MRO needs rise in logistics and transportation
Jim Haughey, Director of economics for Reed Business Information -- Industrial Distribution, 12/15/2004
MRO opportunities in logistics and transportation are being improved by soaring logistics costs, strained capacity in freight transportation and terminals, and more intense use of warehouses. Logistics operations are reactivating equipment and facilities mothballed in 2001, paying more attention to maintenance with higher replacement costs and quickly adding capacity that will need MRO support.
Logistics costs have soared since early 2004, following three years of near-zero inflation. Less-than-truckload freight rates have increased 7 percent since April. Full truckload rates are up only 4 percent, as many annual contracts have not yet been renewed since diesel fuel prices increased more than 30 percent. Rail, air, ocean and parcel rates have increased similarly. Short-term interest rates to finance inventories have doubled over the same period. Materials handling equipment prices are up 4 percent and still rising strongly. Truck trailer prices are 9 percent higher.
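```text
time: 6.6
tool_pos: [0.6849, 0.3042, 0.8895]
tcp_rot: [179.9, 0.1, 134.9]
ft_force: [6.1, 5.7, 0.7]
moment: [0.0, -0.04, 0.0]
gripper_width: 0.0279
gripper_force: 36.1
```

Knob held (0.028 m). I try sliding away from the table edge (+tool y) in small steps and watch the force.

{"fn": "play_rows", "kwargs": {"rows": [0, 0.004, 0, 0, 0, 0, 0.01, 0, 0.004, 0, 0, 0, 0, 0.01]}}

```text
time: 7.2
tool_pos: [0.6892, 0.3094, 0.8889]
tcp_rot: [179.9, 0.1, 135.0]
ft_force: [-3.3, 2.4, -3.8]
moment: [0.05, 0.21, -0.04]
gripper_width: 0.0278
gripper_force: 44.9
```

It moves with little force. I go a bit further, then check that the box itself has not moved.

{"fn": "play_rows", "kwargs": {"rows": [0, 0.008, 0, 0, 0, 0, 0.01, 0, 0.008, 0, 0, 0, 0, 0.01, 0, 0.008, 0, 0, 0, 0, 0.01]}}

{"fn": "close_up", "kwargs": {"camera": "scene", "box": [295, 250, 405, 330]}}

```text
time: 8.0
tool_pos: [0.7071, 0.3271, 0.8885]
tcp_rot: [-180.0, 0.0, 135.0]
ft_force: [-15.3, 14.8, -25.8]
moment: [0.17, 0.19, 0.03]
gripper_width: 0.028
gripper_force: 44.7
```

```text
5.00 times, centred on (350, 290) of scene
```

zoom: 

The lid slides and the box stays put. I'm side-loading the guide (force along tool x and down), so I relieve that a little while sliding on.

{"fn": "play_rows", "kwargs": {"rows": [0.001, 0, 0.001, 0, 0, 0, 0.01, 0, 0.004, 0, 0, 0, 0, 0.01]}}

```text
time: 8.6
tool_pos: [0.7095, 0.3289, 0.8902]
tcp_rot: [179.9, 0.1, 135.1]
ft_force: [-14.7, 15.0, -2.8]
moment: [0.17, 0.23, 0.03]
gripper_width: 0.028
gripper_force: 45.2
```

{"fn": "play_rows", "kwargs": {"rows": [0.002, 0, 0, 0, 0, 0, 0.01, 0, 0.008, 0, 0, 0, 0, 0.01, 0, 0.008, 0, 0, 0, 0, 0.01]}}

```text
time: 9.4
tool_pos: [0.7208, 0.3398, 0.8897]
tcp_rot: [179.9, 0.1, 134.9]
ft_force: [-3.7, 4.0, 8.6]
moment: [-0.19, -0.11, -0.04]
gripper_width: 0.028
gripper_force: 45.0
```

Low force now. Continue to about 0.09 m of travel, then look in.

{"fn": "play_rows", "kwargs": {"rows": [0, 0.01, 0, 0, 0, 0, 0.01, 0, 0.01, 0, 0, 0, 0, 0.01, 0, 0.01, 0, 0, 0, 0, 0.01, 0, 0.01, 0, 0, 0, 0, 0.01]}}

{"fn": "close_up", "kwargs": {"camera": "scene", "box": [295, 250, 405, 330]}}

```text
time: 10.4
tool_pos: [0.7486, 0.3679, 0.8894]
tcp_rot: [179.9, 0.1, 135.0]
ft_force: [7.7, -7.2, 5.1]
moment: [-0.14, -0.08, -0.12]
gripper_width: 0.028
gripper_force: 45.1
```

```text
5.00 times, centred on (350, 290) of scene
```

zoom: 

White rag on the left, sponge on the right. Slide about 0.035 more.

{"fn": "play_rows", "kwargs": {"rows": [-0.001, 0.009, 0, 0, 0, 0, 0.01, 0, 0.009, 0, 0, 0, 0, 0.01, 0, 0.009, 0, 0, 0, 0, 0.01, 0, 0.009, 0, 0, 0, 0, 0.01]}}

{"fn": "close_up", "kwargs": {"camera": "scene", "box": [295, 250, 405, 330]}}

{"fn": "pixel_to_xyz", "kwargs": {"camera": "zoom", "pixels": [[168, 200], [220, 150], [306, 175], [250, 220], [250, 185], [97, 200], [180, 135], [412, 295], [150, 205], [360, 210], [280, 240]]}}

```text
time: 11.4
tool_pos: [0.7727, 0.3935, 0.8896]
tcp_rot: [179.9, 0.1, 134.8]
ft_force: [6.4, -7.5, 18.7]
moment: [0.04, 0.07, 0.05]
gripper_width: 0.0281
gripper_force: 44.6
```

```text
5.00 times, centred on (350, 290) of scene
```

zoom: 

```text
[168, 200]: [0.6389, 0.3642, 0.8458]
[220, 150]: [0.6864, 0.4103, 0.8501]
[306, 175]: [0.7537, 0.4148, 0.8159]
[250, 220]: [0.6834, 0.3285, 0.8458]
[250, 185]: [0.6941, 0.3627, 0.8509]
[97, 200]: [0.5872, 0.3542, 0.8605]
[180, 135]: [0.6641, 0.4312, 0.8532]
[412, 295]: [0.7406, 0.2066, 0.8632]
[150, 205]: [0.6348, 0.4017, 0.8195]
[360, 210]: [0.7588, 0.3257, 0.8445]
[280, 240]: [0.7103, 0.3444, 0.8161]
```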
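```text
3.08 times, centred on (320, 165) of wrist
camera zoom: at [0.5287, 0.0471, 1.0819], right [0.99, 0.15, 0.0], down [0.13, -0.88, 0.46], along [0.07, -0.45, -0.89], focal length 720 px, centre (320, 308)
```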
This inflation surge was largely due to sharply higher oil and steel prices. The temporary physical shortages that caused prices to soar are now over. Diesel prices will decline 10 percent to 15 percent next year, but no rollback in steel prices is likely. Together with higher demand in a strong economic recovery, logistics inflation will ease from 2004 but will not return to the zero inflation experienced in 2001-03.
Freight carriers are grudgingly adding capacity so they can keep their suddenly higher margins. This keeps pressure on logistics prices and slows deliveries, requiring more safety inventory to be kept. Motor freight operators are also delaying equipment purchases because of a severe driver shortage. Driver wages have shot up 6 percent to 7 percent, but the number of 20-34 year old males is at a demographic low point. Military reserve units and civilian defense contractors have sent 100,000 people from this labor pool out of the country, and construction contractors have hired more than 100,000 people this year.
Ocean ports, air cargo operations and rail intermodal freight service are all experiencing similar barriers to expansion. Shippers report a significant deterioration in freight service availability. Rising freight rates and delayed deliveries will persist through 2005.
Warehousing has not yet experienced as intense inflation and capacity problems, but the warehouse space market will tighten in 2005. The goods share of GDP will expand 5.1 percent in 2005, much faster than the expected 1 percent to 2 percent gain in warehouse space. Materials handling managers increased equipment purchases, especially industrial trucks, by 15 percent in 2004 and will add 10 percent more equipment in 2005 to handle more inventory per square foot. But nearly half of the added spending is to cover higher equipment prices, and much of the rest is to replace equipment retired in 2001-03, so the stock of equipment will be lean relative to inventory into 2006.